Transcribe only part of the material below: the lines from the one containing "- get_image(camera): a" through the one containing "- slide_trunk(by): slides", inclusive, exactly as written.
— begin Data —
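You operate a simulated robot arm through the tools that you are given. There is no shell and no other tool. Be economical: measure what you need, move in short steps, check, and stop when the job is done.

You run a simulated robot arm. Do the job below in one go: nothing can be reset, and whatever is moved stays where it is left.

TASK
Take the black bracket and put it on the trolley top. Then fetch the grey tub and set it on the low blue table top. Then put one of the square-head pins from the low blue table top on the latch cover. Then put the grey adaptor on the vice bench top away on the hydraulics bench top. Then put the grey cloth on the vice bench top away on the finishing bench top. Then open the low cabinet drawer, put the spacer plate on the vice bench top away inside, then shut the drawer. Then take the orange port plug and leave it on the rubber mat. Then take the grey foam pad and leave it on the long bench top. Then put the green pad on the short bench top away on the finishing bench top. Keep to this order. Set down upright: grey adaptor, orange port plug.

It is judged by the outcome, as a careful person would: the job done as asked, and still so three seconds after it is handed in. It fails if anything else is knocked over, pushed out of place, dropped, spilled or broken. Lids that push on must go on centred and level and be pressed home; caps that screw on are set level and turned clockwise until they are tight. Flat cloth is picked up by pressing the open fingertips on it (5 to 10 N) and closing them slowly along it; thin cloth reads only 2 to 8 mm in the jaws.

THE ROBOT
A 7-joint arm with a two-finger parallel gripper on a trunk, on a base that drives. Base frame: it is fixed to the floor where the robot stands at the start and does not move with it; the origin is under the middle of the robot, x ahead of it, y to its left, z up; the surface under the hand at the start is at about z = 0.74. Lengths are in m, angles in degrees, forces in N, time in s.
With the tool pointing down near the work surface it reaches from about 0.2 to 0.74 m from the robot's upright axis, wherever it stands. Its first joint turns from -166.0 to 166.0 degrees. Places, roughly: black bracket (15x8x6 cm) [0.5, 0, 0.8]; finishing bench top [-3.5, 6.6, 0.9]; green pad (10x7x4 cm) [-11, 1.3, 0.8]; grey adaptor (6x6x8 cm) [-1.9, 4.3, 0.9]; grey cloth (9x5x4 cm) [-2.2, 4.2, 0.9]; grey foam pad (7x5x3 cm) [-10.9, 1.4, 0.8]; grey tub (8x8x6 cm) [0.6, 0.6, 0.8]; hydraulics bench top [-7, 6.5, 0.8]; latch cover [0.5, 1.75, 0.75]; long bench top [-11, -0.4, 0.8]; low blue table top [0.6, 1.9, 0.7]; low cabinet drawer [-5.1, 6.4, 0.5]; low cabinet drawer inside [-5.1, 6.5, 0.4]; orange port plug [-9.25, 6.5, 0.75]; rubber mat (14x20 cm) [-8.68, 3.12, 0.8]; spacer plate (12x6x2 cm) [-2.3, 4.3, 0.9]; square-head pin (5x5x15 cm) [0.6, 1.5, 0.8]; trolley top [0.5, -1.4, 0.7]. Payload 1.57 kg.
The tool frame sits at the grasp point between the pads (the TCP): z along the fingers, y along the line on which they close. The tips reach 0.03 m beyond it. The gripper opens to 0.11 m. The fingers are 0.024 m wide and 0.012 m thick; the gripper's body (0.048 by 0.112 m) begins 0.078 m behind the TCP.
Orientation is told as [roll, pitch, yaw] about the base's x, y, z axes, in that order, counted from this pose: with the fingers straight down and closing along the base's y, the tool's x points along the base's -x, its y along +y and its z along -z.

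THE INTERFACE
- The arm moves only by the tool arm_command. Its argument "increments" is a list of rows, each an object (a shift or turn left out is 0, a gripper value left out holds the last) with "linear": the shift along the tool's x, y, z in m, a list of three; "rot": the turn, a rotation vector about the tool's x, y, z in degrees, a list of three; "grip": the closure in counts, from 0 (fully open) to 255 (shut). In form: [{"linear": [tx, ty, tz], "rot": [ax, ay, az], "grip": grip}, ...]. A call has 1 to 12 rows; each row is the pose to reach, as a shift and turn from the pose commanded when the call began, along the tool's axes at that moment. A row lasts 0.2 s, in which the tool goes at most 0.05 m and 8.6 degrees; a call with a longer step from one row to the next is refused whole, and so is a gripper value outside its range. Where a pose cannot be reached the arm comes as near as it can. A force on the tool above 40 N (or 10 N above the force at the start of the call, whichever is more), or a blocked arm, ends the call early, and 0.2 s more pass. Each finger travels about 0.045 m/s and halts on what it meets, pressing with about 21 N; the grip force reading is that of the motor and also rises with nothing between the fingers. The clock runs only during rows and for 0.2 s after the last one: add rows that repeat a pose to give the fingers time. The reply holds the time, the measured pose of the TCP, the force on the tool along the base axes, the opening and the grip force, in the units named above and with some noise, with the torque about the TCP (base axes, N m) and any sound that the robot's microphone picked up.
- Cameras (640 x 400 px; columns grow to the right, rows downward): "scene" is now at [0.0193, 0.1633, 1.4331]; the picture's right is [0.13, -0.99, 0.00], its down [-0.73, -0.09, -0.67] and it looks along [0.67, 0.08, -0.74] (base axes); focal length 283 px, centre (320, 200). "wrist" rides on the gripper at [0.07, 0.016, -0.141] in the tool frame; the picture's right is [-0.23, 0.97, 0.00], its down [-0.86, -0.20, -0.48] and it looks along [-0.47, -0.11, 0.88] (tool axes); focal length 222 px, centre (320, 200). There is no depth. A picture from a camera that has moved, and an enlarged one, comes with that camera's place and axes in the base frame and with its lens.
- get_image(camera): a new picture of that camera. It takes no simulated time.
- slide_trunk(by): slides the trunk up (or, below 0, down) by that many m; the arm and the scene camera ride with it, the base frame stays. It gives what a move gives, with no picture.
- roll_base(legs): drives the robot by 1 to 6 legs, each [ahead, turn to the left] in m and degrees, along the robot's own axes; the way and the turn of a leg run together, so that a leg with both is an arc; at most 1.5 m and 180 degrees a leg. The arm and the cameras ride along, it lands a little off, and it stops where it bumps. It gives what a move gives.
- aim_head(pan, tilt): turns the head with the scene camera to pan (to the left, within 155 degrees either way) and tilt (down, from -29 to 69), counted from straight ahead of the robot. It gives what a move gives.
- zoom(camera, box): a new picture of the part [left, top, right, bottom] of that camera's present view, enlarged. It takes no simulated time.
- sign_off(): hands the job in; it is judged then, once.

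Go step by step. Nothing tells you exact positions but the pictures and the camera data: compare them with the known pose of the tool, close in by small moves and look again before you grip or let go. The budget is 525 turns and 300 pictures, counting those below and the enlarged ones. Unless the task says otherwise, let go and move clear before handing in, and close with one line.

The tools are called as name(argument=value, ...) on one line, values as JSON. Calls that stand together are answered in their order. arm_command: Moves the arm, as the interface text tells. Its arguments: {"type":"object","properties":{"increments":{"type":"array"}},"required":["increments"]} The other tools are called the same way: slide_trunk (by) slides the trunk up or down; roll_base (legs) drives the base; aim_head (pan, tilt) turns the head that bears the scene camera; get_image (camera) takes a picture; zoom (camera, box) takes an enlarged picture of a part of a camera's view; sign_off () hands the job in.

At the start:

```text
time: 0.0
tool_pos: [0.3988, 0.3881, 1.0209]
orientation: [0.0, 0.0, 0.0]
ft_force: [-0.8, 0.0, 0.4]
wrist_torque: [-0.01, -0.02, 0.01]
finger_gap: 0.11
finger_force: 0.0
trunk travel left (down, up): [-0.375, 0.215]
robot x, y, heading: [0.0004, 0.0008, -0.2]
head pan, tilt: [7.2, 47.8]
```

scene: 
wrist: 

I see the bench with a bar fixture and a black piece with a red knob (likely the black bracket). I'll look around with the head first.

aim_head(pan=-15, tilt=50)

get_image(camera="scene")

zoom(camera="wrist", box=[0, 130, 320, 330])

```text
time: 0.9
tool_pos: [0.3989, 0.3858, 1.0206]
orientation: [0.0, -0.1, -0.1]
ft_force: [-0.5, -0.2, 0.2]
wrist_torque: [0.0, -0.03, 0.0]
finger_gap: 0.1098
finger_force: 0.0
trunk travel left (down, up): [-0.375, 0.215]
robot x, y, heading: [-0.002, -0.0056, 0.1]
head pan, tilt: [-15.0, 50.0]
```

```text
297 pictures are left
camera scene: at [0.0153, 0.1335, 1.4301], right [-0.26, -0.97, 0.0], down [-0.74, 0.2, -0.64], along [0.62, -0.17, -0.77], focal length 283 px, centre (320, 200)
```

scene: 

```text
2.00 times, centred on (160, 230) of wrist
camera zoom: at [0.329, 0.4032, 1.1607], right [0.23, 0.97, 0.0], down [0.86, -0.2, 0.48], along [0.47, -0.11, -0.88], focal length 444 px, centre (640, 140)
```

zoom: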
— end Data —
> _Exercise output_:
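- get_image(camera): a new picture of that camera. It takes no simulated time.
- slide_trunk(by): slides the trunk up (or, below 0, down) by that many m; the arm and the scene camera ride with it, the base frame stays. It gives what a move gives, with no picture.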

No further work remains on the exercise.